Salinity/Drainage Program - Funded Research Projects

Interaction of Se Biogeochemistry With Foodchain Disruption in Full-Scale Evaporation Basins
(Funded 2002-2003)

Principal Investigator: Teresa W-M. Fan
Department of Land, Air, and Water Resources
UC Davis
(530) 752-1450
twfan@ucdavis.edu

Executive Summary:
Preliminary investigation in hypersaline ponds of TLDD indicates that Se volatilization may be combined with brine shrimp harvest to reduce Se Load in waters and biota. In addition, it appears that both processes could be enhanced by manipulating the water chemistry via fertilizer input, which would increase microphyte population that are food for the brine shrimp. If mechanistically understood, this coupled process should prove to be a highly economical and flexible option for remediating Se ecotoxic risk in agricultural drainage systems. These advantages are due to a market demand for brine shrimp and the practicality of implementing the option together with other drainage mitigation plans such as IFDM and reverse osmosis.

Our objectives are to mechanistically understand the effect of fertilization and brine shrimp harvest on Se biogeochemistry and to uncover conditions that simultaneously favor Se volatilization and brine shrimp production while minimizing the accumulation of Se ecotoxic indicators. We will approach these objectives by investigating the following:

1. Change in Se status in TLDD hypersaline ponds (Hacienda A4 in particular since we have data on its Se status before harvest began) elicited by brine shrimp harvest;


2. Changes in water chemistry associated with fertilizer input;


3. Effects of fertilizer input on nutrient status of microalgae and brine shrimp, microalgal community, as well as Se status in TLDD hypersaline ponds so that these effects may be related to changes in water chemistry, thereby guiding additional nutrient supplementation.

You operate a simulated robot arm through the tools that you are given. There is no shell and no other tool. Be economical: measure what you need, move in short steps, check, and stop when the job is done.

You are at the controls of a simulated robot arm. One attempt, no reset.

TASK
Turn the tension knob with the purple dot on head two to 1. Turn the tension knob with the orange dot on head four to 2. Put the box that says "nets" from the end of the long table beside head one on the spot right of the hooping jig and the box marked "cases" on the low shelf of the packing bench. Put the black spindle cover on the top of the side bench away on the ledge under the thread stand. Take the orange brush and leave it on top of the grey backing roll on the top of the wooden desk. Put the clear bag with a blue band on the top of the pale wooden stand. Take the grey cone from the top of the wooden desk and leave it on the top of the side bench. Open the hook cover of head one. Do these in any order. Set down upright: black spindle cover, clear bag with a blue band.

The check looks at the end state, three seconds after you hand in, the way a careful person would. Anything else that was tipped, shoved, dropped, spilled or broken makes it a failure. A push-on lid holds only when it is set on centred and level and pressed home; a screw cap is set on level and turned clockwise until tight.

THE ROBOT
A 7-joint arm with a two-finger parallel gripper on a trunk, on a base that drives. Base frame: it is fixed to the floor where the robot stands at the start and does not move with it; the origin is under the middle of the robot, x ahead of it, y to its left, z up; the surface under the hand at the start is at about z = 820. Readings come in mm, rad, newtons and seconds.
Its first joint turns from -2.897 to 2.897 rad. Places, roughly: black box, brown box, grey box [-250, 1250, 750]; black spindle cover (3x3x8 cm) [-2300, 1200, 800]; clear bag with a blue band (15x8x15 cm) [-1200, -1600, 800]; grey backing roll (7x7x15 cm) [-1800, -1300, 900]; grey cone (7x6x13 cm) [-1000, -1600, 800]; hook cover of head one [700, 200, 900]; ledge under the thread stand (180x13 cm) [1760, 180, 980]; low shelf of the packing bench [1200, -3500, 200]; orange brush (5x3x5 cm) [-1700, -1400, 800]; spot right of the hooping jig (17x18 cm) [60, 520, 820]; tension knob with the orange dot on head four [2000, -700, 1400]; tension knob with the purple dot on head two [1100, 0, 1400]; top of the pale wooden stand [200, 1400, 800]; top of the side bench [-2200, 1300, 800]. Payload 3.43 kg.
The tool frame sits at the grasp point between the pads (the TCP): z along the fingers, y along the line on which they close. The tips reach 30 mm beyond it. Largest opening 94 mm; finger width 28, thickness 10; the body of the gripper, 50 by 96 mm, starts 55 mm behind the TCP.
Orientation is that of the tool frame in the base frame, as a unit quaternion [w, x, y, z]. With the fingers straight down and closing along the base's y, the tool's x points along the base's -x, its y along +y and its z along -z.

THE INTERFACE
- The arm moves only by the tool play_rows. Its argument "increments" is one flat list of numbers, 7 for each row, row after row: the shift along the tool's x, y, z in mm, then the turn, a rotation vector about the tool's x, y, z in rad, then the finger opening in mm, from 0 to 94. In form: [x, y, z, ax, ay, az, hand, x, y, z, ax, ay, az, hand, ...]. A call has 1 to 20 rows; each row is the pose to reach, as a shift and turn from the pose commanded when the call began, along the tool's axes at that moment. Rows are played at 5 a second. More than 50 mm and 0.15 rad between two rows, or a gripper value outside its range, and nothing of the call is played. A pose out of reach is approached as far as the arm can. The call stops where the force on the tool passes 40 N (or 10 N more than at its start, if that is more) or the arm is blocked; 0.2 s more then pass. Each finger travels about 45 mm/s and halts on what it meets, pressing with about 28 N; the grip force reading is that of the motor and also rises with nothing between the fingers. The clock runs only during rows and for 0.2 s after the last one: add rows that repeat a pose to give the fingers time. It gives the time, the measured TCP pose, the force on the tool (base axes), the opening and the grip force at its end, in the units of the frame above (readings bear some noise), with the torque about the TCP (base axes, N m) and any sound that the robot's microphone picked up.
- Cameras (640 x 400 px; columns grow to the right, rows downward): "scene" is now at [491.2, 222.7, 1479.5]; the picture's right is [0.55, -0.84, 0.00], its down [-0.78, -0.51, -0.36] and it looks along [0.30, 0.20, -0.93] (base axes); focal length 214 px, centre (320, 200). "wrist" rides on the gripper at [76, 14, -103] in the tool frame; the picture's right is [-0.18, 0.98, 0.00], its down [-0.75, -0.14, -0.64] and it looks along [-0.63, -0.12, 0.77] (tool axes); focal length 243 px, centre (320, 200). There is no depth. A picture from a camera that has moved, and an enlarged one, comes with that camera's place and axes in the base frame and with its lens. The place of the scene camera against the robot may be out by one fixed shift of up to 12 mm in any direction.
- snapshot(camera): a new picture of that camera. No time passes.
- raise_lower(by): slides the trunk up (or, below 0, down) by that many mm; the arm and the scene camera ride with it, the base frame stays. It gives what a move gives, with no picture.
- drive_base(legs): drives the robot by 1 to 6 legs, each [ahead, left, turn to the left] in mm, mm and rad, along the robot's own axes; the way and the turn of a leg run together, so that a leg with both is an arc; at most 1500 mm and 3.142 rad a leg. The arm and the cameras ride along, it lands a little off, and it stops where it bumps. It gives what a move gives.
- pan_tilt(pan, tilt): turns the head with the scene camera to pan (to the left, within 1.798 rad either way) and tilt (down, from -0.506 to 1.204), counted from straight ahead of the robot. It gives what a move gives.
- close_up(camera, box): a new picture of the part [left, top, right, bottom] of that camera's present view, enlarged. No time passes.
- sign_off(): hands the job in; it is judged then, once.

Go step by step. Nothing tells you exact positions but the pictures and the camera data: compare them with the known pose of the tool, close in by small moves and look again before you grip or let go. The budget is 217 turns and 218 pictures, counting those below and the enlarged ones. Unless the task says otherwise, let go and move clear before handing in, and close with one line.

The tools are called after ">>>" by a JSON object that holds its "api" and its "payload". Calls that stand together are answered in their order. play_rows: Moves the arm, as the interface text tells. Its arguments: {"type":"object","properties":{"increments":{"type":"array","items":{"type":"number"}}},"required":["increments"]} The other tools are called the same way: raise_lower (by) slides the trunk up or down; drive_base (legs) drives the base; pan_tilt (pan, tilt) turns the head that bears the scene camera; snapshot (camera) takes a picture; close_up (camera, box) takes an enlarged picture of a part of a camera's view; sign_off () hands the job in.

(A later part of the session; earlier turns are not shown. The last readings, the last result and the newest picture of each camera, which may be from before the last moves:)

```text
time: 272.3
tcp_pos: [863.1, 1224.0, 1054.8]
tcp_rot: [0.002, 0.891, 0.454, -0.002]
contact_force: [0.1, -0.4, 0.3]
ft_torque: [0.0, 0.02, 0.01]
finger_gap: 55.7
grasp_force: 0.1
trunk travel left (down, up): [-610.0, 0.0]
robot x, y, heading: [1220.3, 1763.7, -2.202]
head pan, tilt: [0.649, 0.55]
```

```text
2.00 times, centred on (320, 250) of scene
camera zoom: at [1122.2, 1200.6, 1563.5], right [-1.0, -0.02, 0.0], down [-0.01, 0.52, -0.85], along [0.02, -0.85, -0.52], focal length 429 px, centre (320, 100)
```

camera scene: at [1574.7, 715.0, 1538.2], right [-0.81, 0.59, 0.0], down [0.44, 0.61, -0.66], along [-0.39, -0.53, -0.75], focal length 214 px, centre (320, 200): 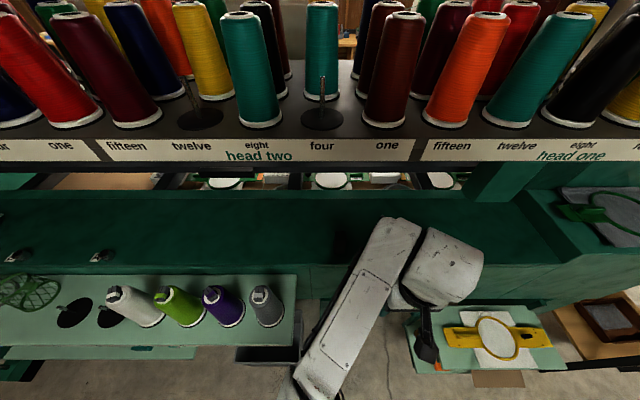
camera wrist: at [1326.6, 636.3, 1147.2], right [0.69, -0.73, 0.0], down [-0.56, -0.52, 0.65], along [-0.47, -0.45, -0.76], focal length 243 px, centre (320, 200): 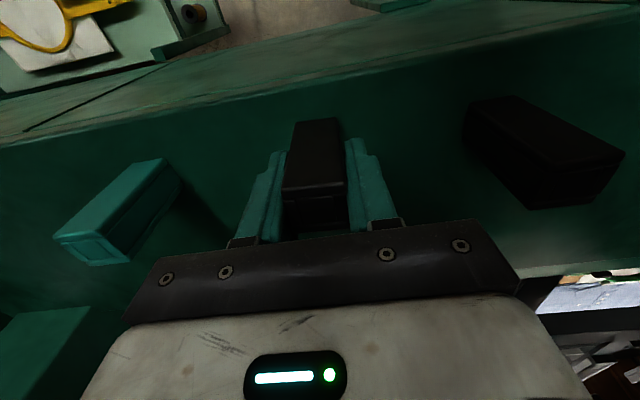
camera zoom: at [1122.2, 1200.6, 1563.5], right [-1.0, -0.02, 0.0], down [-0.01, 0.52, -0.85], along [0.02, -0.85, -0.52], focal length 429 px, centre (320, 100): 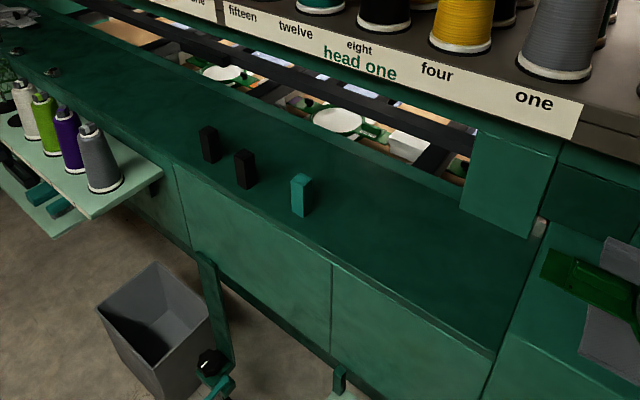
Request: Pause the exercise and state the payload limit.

We will collect water and brine shrimp samples on a monthly basis so that changes before and after fertilization events can be followed. Water samples will be processed to harvest microalgae and trap Se volatiles. Total Se and a broad spectrum of nutrient elements in microalgae, brine shrimp, and water will be acquired, long with speciation of ecotoxic indicators of Se (i.e. proteinaceous Se and selenomethionine) in microalgae and brine shrimp. Se volatilization activity will be estimated from total Se and individual metabolites in the volatile traps conducted in the laboratory and in situ. Microalgal community will be acquired from the genetic (16S rRNA) profile. The various Se and nutrient parameters will be related to brine shrimp harvest activity, fertilization events, and microalgal community so that conditions that encourage both Se volatilization and brine shrimp production can be revealed. This information should be useful for both improving the operation at TLDD and engineering the Se volatilization/foodchain disruption approach for remediating other Se-laden drainage systems.